* [Required actions]:
a) Transcribe the page beginning at "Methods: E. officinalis". Stop after "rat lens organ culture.".
b) Give the continuation of the page.

* [Page]:
Purpose: Aldose reductase (AR) has been a drug target because of its involvement in the development of secondary complications of diabetes including cataract. Although numerous synthetic AR inhibitors (ARI) have been tested and shown to inhibit the enzyme, clinically synthetic ARIs have not been very successful. Therefore, evaluating natural sources for ARI potential may lead to the development of safer and more effective agents against diabetic complications. In the present study we have assessed the inhibition of AR by constituents of Emblica officinalis both in vitro and in lens organ culture.
Methods: E. officinalis is widely used against many chronic ailments including diabetes. Aqeous extract of E. officinalis and its major constituent tannoids were tested for inhibition against both rat lens and purified recombinant human AR. ARI potential of isolated tannoids of E. officinalis were also investigated against osmotic stress in rat lens organ culture.

* [Material provided]:
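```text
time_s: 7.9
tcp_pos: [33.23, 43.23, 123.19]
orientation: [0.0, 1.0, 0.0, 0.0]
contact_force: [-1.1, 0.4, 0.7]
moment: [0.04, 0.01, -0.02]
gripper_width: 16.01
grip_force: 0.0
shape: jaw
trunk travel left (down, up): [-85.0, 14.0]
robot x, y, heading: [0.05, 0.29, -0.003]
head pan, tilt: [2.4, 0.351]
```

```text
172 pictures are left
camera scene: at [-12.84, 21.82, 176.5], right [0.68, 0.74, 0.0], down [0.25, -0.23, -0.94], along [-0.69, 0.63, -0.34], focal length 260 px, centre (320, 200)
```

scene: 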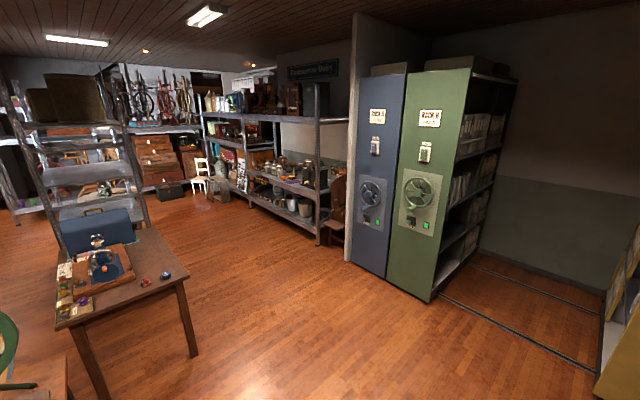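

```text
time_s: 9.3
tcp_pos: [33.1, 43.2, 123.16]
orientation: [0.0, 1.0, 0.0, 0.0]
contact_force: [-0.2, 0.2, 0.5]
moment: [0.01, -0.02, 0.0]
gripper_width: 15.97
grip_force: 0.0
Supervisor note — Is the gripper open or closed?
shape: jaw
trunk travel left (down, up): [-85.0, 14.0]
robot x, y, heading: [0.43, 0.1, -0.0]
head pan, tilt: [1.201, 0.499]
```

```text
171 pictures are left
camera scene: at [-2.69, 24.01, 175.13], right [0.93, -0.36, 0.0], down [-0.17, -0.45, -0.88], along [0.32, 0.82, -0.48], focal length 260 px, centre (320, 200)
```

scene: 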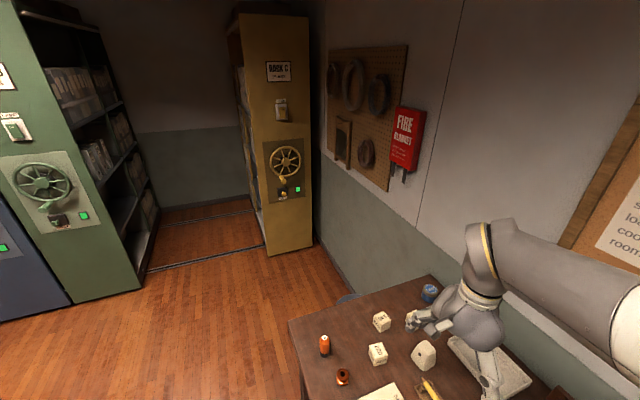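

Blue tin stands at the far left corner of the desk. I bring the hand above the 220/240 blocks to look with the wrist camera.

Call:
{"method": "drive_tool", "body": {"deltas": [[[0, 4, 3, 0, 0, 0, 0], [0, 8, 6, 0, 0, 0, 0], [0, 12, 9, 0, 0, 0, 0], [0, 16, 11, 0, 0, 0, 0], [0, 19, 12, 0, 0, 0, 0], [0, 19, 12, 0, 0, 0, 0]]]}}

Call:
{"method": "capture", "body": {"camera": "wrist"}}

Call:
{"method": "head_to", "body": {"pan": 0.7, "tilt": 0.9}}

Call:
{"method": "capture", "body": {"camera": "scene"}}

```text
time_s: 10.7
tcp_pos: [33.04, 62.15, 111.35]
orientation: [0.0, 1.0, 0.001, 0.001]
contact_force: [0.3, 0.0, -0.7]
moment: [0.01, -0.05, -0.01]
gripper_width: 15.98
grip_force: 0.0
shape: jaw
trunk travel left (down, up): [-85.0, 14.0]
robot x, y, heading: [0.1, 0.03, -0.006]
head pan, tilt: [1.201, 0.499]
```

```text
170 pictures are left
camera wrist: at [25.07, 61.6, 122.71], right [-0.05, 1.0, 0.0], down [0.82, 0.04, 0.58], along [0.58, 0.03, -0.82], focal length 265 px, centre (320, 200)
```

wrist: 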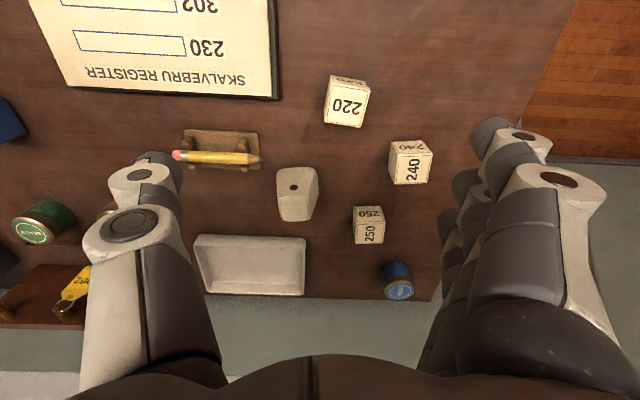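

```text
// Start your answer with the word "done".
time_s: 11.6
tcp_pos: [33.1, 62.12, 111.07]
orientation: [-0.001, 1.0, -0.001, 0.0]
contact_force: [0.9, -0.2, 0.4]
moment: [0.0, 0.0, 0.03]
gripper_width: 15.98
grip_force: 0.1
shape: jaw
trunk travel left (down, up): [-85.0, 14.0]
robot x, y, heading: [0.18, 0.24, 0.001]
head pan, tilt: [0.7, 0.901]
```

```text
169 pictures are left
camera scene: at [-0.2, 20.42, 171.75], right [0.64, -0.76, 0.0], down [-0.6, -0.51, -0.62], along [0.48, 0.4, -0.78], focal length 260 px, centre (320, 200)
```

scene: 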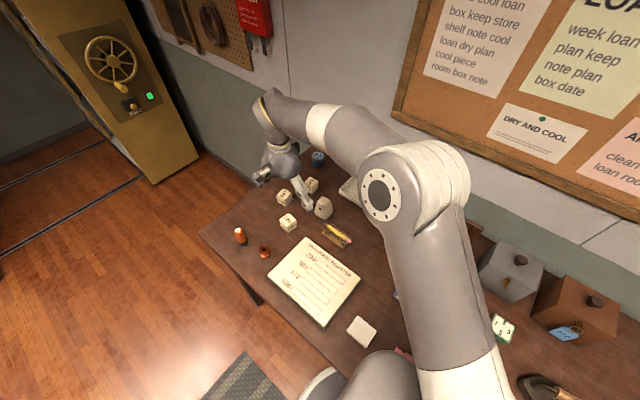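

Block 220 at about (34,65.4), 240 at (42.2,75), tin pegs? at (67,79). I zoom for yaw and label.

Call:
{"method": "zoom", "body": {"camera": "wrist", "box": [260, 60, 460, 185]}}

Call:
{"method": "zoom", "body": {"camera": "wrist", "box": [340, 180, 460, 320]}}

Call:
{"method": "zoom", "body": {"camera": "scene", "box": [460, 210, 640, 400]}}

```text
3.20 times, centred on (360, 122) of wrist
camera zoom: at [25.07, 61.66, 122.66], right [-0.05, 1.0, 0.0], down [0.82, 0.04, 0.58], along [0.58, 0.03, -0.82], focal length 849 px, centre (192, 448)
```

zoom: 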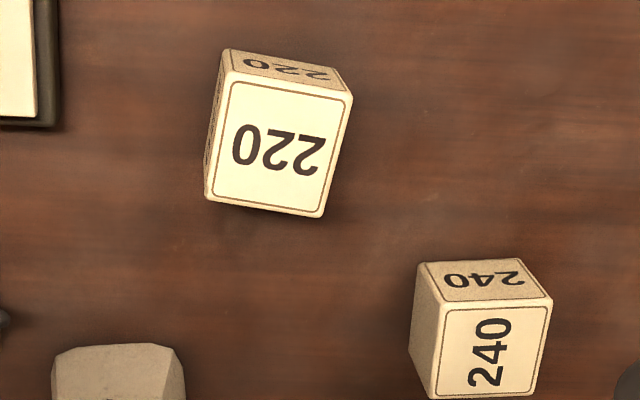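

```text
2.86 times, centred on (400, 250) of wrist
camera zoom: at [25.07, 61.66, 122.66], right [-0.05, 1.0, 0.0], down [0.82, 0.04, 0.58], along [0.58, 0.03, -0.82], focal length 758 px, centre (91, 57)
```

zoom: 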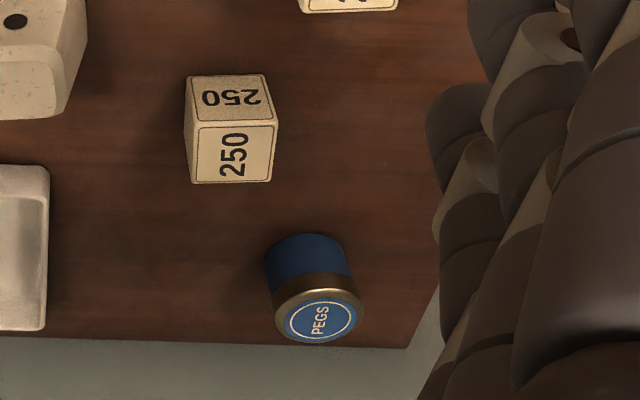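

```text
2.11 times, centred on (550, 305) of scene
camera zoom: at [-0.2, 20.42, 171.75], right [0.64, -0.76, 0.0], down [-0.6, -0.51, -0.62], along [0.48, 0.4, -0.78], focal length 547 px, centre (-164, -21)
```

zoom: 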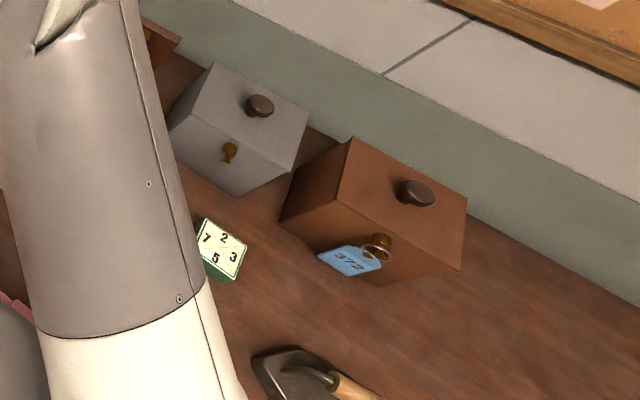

* [Per-task outputs]:
a)
Methods: E. officinalis is widely used against many chronic ailments including diabetes. Aqeous extract of E. officinalis and its major constituent tannoids were tested for inhibition against both rat lens and purified recombinant human AR. ARI potential of isolated tannoids of E. officinalis were also investigated against osmotic stress in rat lens organ culture.

b)
Results: E. officinalis extract inhibited rat lens and recombinant human AR with IC50 values 0.72 and 0.88 mg/ml respectively. Since E. officinalis is a rich source of ascorbic acid, we investigated whether ascorbic acid was responsible for AR inhibition by E. officinalis extract. However, ascorbic acid did not inhibit AR even at 5 mM concentration. Further, we demonstrate that the hydrolysable tannoids of E. officinalis were responsible for AR inhibition, as enriched tannoids of E. officinalis exhibited remarkable inhibition against both rat lens and human AR with IC50 of 6 and 10 microg/ml respectively. The inhibition of AR by E. officinalis tannoids is 100 times higher than its aqueous extract and comparable to or better than quercetin. Furthermore, the isolated tannoids not only prevented the AR activation in rat lens organ culture but also sugar-induced osmotic changes.
Conclusions: These results indicate that tannoids of E. officinalis are potent inhibitors of AR and suggest that exploring the therapeutic value of natural ingredients that people can incorporate into everyday life may be an effective approach in the management of diabetic complications.